◆ TASK PROMPT:
Return all the data below as it stands, minus the pictures. Use JSON: a list with one string for each line that is not empty.

◆ DATA LINES:
§

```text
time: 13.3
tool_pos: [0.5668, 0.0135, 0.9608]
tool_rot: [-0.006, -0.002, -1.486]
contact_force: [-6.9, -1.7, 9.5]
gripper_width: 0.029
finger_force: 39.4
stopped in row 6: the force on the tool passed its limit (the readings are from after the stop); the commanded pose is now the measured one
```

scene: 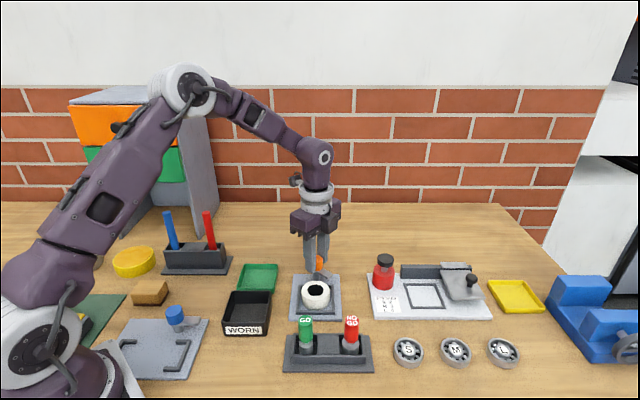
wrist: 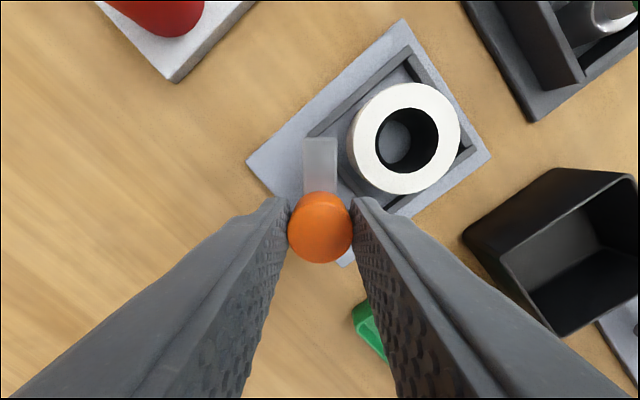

§

◆ COMPLETED TASK:
[
  "```text",
  "time: 13.3",
  "tool_pos: [0.5668, 0.0135, 0.9608]",
  "tool_rot: [-0.006, -0.002, -1.486]",
  "contact_force: [-6.9, -1.7, 9.5]",
  "gripper_width: 0.029",
  "finger_force: 39.4",
  "stopped in row 6: the force on the tool passed its limit (the readings are from after the stop); the commanded pose is now the measured one",
  "```",
  "scene: ",
  "wrist: "
]